O impacto dessa prática é o objeto de estudo de Telles, que publicou um trabalho, em janeiro, na revista Medical Science Monitor, especializada em pesquisas clínicas e experimentais. A conclusão indica que a adoção de um programa de ioga, além de mudanças alimentares, podem ser úteis entre os obesos. O grupo estudado obteve melhora na estabilidade postural, redução da cintura e dos quadris, bem como diminuição dos níveis séricos de leptina (hormônio relacionado ao tecido adiposo). “Para usuários de computador, a ioga trouxe alívio para o desconforto músculo esquelético e lombar, e ainda aumentou a capacidade de digitação bilateral, bem como a rapidez dos toques da mão direita”, informa.

Estresse e ansiedade são sintomas de distúrbios como a esquizofrenia que, de acordo com a psicóloga clínica Tamara Russel, do Instituto de Psiquiatria do King's College London e do Western Psychiatric Institute and Clinic, da Universidade de Pittsburgh, nos EUA, podem ser atenuados com o uso de técnicas contemplativas como a Mindfulness (atenção plena), definida como a habilidade de estar consciente das próprias experiências para responder às situações de forma não automática. “Ainda não podemos falar em cura, mas o fato é que as evidências das pesquisas em curso mostram que quando mente, cérebro e corpo estão em sintonia, há melhora na qualidade de vida desses pacientes”.

Preconceito

Na opinião do sociólogo médico Nelson Filice de Barros, da Universidade de Campinas (Unicamp), preconceito e falta de conhecimento são os desafios a serem superados no percurso que leva ao entendimento do que é a medicina integrativa, um modo de praticar a arte médica que envolve vários especialistas de áreas diferentes e o paciente, colocando-os como protagonistas do processo de restabelecimento da saúde.
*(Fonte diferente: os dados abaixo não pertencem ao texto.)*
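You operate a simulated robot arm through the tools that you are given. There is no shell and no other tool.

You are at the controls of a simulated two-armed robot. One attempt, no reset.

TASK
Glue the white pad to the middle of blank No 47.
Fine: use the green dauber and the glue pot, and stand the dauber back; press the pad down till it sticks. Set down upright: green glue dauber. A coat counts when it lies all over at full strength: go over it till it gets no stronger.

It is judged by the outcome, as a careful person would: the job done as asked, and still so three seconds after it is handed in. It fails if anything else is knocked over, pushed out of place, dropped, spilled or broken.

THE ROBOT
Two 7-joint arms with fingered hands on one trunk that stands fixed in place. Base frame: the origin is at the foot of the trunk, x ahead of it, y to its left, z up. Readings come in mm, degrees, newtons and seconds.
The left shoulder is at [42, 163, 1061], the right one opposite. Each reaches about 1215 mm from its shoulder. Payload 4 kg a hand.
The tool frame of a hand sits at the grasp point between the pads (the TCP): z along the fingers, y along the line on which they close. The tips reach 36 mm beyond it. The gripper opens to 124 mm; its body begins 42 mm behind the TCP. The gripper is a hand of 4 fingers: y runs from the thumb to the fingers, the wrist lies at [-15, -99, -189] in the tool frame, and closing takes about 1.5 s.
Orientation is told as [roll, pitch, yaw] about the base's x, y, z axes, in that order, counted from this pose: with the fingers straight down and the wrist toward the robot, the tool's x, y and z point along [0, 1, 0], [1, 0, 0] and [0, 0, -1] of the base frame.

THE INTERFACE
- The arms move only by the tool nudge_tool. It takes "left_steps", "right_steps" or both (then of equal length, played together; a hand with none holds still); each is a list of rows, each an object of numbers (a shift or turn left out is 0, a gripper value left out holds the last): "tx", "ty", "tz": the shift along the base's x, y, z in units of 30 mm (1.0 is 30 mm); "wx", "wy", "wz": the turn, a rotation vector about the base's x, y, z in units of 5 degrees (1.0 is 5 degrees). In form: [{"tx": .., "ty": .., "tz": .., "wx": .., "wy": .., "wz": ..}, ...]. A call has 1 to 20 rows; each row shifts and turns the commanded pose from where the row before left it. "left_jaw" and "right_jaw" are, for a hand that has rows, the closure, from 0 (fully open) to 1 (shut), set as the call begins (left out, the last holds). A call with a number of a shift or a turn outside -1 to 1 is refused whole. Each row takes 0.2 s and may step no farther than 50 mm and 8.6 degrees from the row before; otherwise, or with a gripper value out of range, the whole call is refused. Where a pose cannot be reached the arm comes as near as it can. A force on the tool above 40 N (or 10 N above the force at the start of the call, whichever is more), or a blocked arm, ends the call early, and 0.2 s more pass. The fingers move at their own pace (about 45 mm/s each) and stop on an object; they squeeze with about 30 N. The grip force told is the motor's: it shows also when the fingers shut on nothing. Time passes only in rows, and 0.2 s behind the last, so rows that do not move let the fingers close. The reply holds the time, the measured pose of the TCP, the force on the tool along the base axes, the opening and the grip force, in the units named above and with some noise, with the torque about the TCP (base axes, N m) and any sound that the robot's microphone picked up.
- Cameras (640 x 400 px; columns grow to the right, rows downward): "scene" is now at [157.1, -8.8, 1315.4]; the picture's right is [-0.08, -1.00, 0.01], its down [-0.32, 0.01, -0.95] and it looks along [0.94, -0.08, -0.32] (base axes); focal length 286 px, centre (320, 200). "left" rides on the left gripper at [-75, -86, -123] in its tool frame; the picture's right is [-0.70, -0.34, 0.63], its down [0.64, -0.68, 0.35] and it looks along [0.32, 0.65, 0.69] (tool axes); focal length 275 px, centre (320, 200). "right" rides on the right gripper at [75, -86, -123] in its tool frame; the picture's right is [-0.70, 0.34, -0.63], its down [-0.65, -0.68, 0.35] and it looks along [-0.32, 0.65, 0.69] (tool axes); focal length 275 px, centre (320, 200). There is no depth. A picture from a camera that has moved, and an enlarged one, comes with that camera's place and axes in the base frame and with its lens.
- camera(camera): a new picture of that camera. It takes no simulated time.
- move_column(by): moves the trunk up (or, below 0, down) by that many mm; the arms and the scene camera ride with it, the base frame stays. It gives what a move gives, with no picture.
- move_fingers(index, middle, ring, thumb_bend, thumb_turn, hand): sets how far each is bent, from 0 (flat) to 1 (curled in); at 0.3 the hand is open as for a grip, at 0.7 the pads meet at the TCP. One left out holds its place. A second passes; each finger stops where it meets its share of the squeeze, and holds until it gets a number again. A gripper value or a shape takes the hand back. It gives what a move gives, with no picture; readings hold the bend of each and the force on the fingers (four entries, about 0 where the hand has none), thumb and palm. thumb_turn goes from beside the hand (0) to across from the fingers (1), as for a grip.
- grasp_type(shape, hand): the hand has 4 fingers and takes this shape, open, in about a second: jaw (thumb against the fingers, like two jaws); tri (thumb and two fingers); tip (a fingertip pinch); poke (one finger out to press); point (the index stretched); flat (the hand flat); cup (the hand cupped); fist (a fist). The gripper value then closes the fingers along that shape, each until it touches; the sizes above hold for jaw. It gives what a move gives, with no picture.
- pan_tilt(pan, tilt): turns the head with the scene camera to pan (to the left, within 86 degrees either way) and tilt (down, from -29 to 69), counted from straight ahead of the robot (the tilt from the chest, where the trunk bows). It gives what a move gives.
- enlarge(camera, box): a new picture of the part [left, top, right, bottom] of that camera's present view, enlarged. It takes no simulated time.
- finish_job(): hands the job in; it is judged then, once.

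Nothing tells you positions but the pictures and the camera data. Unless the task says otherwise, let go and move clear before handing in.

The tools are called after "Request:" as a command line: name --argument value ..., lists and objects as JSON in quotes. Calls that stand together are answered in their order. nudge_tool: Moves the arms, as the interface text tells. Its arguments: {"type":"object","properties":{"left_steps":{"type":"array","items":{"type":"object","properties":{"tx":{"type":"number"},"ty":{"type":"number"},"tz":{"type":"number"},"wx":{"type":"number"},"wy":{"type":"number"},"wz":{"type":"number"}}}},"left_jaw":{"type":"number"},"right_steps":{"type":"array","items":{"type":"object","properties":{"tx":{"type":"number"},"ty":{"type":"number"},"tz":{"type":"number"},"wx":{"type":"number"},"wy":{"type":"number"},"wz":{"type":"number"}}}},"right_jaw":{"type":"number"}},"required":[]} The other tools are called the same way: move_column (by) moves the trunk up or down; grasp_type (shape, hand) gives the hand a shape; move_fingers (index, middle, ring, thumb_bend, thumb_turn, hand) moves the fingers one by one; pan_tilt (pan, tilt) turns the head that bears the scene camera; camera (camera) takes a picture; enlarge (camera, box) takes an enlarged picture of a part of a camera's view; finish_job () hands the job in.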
Barros lembra que as práticas complementares já foram consideradas uma espécie de movimento da contracultura, e que somente num passado recente foram admitidas como auxiliares da medicina convencional. “O que hoje vivenciamos é um caminho em direção ao estabelecimento de uma cultura de pluralismo, que confere ao paciente autonomia. A consequência, para ele, é mais consciência e responsabilidade pela própria saúde”, conclui.